What is expected
Search the material for the word "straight" and report each line where it turns up.
** Begin Data block **
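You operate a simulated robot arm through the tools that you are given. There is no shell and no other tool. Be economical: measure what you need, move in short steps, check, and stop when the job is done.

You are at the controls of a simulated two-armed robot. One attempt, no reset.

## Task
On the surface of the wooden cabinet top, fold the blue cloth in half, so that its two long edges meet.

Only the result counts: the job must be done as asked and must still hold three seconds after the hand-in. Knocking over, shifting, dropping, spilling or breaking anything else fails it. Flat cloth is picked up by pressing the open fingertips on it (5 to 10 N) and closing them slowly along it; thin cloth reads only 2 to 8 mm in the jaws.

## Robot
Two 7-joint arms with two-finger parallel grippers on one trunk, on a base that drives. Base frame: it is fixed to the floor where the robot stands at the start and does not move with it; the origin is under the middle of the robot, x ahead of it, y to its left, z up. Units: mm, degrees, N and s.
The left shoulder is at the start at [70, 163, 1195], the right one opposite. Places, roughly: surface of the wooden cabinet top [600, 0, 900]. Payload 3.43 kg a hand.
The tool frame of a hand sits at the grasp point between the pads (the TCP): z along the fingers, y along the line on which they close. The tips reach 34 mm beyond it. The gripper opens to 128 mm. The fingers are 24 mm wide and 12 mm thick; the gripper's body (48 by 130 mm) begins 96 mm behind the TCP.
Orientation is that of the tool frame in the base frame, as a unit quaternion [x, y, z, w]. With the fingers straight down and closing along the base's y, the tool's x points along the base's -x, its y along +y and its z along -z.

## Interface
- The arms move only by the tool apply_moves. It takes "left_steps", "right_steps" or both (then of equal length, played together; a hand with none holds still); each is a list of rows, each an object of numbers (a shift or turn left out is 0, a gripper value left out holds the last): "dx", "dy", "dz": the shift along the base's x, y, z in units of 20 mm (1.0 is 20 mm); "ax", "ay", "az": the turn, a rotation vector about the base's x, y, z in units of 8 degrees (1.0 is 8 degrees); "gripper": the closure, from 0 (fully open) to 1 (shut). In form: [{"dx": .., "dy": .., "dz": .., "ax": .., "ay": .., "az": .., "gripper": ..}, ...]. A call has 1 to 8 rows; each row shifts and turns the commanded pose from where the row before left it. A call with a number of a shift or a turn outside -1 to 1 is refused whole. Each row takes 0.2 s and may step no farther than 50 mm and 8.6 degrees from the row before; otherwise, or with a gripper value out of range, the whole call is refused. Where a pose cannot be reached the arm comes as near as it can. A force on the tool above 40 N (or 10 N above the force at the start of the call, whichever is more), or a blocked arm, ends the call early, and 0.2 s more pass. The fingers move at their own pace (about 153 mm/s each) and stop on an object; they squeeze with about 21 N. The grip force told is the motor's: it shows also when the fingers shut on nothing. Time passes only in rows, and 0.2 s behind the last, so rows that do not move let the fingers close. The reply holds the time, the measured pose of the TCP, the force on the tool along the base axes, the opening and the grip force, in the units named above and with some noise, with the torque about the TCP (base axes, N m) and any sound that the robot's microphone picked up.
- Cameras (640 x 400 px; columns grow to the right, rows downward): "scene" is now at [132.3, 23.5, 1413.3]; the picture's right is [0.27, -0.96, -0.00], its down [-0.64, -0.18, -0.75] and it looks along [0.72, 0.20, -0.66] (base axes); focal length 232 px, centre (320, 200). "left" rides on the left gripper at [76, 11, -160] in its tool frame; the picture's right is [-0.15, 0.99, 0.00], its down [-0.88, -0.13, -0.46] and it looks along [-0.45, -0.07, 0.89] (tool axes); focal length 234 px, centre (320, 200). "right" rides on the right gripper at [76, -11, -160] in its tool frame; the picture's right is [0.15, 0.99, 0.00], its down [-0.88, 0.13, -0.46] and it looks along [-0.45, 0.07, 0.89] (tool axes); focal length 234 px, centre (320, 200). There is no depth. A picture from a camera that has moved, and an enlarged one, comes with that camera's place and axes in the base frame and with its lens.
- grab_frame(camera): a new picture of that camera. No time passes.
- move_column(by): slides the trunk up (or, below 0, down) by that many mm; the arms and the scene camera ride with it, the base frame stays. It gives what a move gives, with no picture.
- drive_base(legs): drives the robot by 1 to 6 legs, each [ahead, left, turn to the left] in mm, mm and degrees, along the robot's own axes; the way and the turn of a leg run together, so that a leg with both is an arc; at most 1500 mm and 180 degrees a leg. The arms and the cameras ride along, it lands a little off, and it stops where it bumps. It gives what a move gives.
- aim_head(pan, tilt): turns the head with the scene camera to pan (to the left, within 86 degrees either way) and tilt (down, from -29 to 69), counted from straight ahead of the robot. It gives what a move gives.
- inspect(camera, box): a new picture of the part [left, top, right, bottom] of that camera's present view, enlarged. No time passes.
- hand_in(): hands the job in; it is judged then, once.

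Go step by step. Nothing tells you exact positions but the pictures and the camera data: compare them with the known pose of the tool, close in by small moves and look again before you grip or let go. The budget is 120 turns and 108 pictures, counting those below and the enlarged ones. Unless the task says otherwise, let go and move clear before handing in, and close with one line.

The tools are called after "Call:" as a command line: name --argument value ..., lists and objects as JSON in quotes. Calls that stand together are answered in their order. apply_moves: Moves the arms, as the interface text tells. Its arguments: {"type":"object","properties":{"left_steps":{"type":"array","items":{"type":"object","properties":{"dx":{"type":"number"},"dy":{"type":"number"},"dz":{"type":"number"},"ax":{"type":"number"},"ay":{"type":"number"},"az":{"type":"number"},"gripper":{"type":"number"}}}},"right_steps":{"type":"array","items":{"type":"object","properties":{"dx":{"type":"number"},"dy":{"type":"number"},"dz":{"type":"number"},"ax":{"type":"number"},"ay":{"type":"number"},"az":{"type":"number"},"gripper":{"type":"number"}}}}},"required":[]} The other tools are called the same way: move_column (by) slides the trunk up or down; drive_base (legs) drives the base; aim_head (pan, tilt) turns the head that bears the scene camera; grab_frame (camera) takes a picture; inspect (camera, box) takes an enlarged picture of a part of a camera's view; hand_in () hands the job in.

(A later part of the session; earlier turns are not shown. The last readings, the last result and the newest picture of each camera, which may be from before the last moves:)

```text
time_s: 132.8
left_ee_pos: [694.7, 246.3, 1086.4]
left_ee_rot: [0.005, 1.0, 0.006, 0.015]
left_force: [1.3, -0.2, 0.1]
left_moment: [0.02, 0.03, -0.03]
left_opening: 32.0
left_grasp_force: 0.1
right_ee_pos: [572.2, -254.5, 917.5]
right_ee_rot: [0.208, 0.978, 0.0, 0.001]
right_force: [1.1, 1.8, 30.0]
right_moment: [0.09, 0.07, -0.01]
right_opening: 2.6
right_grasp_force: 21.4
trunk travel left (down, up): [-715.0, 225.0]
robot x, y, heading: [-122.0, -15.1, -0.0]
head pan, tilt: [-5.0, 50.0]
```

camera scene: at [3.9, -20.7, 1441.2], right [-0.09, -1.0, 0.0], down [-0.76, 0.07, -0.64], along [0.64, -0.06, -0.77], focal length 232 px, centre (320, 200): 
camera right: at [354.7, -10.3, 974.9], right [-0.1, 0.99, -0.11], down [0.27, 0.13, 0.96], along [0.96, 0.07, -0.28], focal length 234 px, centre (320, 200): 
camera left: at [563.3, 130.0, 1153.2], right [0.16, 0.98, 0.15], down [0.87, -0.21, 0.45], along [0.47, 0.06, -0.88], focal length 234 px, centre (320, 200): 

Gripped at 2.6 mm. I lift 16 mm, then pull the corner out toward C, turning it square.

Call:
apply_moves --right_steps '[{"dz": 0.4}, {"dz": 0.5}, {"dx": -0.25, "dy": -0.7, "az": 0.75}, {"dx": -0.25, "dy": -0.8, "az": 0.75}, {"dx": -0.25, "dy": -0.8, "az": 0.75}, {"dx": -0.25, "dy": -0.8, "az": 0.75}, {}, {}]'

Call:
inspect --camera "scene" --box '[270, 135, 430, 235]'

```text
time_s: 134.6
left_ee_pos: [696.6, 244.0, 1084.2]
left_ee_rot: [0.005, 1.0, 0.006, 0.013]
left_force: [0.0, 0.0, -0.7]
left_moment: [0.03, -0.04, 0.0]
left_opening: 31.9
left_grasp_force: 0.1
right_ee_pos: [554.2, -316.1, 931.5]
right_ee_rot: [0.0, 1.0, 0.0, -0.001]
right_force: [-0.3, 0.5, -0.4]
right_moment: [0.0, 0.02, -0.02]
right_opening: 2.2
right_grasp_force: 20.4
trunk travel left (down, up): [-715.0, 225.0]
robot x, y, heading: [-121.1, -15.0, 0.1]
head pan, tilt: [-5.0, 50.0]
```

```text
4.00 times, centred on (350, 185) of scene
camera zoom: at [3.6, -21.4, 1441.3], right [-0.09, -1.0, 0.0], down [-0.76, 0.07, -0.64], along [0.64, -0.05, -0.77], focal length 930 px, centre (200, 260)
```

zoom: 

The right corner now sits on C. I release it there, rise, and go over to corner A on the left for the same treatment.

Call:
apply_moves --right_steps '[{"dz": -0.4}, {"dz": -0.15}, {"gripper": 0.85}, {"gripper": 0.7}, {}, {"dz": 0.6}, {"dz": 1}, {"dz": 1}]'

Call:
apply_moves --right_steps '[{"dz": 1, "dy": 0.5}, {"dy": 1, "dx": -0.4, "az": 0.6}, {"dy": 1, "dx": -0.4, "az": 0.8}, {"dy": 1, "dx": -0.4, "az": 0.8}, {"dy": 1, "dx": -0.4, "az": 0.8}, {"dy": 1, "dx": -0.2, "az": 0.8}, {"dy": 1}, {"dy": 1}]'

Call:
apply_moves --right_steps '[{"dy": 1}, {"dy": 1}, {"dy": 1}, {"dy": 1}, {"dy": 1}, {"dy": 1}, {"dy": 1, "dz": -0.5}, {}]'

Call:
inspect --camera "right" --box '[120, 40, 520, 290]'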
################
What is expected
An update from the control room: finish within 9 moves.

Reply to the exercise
** End Data block **
Reply to the exercise
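Orientation is that of the tool frame in the base frame, as a unit quaternion [x, y, z, w]. With the fingers straight down and closing along the base's y, the tool's x points along the base's -x, its y along +y and its z along -z.
- aim_head(pan, tilt): turns the head with the scene camera to pan (to the left, within 86 degrees either way) and tilt (down, from -29 to 69), counted from straight ahead of the robot. It gives what a move gives.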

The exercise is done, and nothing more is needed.